Software Developers: Refer to their clients as "users".
Drug Dealers: "The first one's free!"
Software Developers: "Download a free trial version..."
Drug Dealers: Have important South-East Asian connections (to help move the stuff).
Software Developers: Have important South-East Asian connections (to help debug the code).
Drug Dealers: Strange jargon:
"Stick"
"Rock"
"Wrap"
"E"
"Stash"
"Drive by"
"Hit (LSD)"
"Source"
"The Pigs"
Software Developers: Strange jargon:
"SCSI"
"RTFM"
"Packet"
"C"
"Cache"
"CTRL ALT DEL"
"Hit (WWW)"
"Source-code"
"Microsoft"
Drug Dealers: Realize that there's tons of cash in the 14- to 25-year-old market.
Software Developers: Realize that there's tons of cash in the 14- to 25-year-old market.
Drug Dealers: Your clients really like your stuff when it works. When it doesn't work they want to kill you.
Software Developers: Your clients really like your stuff when it works.
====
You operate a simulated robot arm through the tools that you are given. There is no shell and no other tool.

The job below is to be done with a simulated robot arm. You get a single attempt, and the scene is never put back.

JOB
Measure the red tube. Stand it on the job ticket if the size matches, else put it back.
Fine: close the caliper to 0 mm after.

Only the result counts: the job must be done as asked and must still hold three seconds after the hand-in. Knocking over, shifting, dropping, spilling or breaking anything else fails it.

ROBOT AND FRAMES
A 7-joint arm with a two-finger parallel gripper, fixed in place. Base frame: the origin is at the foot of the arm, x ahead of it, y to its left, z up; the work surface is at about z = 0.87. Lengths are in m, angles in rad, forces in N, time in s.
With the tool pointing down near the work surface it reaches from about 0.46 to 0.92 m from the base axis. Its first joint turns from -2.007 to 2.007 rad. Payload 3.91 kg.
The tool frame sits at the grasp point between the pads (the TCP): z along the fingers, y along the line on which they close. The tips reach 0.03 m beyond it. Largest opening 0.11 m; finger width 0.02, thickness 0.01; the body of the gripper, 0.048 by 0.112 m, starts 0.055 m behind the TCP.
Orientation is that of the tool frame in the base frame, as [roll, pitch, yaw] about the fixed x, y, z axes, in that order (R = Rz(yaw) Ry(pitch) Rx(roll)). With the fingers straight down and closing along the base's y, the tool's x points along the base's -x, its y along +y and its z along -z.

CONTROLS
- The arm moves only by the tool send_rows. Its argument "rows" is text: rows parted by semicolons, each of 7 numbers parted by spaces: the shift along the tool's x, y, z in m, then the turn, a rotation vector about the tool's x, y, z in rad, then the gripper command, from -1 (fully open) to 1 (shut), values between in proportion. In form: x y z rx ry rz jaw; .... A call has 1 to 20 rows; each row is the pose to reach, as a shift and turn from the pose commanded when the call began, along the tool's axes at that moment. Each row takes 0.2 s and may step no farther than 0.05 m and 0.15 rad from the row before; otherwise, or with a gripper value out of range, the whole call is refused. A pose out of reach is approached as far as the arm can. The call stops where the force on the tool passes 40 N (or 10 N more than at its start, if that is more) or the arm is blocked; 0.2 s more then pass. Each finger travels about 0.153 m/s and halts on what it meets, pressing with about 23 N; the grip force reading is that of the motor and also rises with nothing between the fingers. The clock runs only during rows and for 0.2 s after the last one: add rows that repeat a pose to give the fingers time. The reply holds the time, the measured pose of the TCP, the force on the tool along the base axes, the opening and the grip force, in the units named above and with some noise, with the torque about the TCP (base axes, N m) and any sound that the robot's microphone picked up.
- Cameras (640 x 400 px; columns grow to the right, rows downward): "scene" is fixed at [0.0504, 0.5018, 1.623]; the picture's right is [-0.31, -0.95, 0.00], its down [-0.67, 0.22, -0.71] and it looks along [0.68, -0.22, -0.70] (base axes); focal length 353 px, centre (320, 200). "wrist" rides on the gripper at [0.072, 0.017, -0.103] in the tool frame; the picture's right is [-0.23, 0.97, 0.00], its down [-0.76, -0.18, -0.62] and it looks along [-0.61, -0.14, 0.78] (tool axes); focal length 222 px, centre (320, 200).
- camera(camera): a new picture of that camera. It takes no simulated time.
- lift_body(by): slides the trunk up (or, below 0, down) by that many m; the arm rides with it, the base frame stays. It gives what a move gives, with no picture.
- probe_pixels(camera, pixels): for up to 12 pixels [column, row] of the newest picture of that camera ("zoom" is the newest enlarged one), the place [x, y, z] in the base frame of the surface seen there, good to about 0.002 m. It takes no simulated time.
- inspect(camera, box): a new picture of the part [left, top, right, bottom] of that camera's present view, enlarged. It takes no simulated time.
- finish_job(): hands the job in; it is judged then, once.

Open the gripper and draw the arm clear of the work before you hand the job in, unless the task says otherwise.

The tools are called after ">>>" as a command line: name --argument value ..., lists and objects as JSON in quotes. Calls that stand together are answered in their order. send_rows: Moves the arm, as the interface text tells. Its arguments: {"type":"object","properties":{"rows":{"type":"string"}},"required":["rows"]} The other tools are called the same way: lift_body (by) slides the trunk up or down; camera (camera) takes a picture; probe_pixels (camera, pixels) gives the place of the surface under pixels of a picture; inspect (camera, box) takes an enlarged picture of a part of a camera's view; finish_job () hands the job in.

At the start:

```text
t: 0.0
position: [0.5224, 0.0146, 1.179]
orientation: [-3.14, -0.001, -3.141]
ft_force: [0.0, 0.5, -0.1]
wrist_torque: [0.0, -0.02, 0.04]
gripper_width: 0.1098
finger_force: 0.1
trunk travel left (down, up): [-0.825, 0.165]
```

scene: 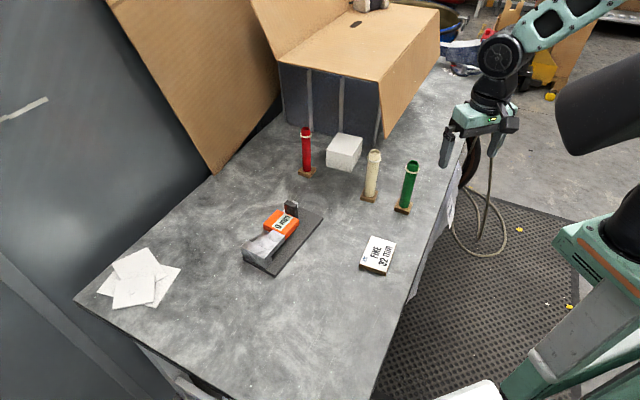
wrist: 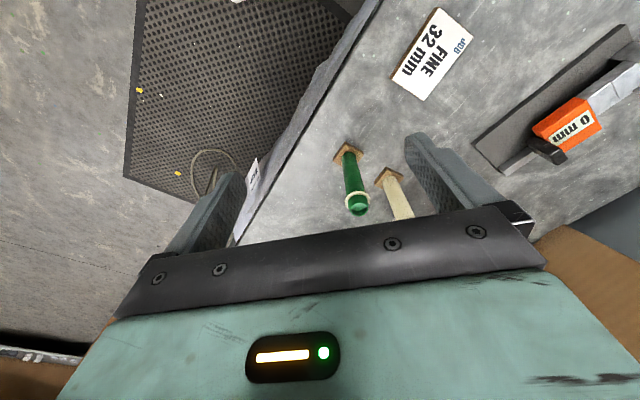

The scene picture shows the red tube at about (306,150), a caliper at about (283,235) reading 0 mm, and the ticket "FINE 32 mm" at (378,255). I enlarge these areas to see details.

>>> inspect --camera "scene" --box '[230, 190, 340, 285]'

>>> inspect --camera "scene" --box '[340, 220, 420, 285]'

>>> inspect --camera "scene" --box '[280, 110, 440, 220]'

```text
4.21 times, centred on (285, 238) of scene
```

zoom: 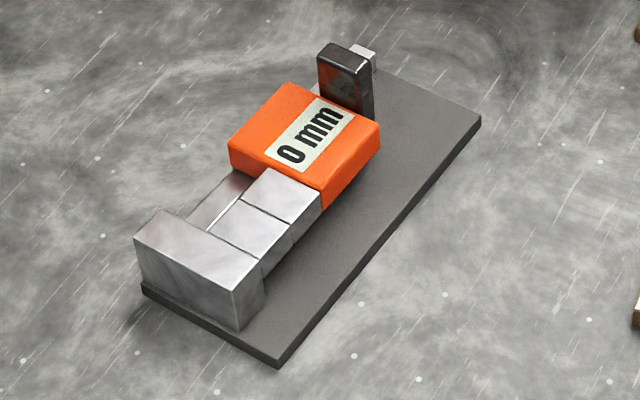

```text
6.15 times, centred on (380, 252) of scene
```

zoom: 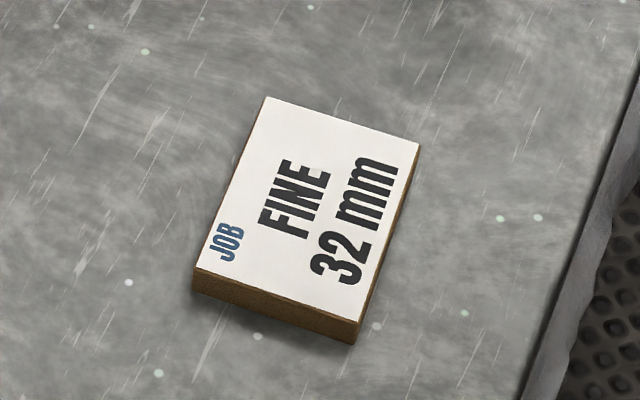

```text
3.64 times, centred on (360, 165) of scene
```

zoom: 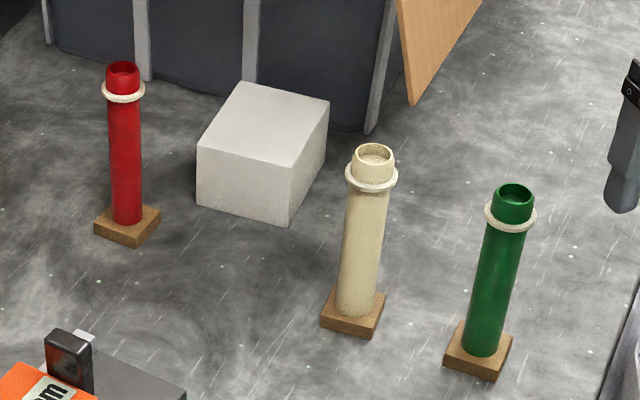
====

When it doesn't work they want to kill you.
Drug Dealers: Job is assisted by the industry producing newer, more potent product.
Software Developers: Job is assisted by the industry producing newer, more potent products.
Drug Dealers: Often seen in the company of pimps, hustlers and lowlifes
Software Developers: Often seen in the company of marketing people, venture capitalists and fund managers.
Drug Dealers: When things go wrong, a "fix" is just a phone call away but may be expensive
Software Developers: When things go wrong, a "fix" is just a phone call away but may be expensive
Drug Dealers: A lot of successful people getting rich in this industry while still teenagers
Software Developers: A lot of successful people getting rich in this industry while still teenagers
Drug Dealers: Their product causes unhealthy addictions.
Software Developers: DOOM. Quake. SimCity. Duke Nukem 3D. 'Nuff said.
Drug Dealers: Do your job well, and you can sleep with sexy movie stars who depend on you.
Software Developers: Damn! Damn! DAMN!!!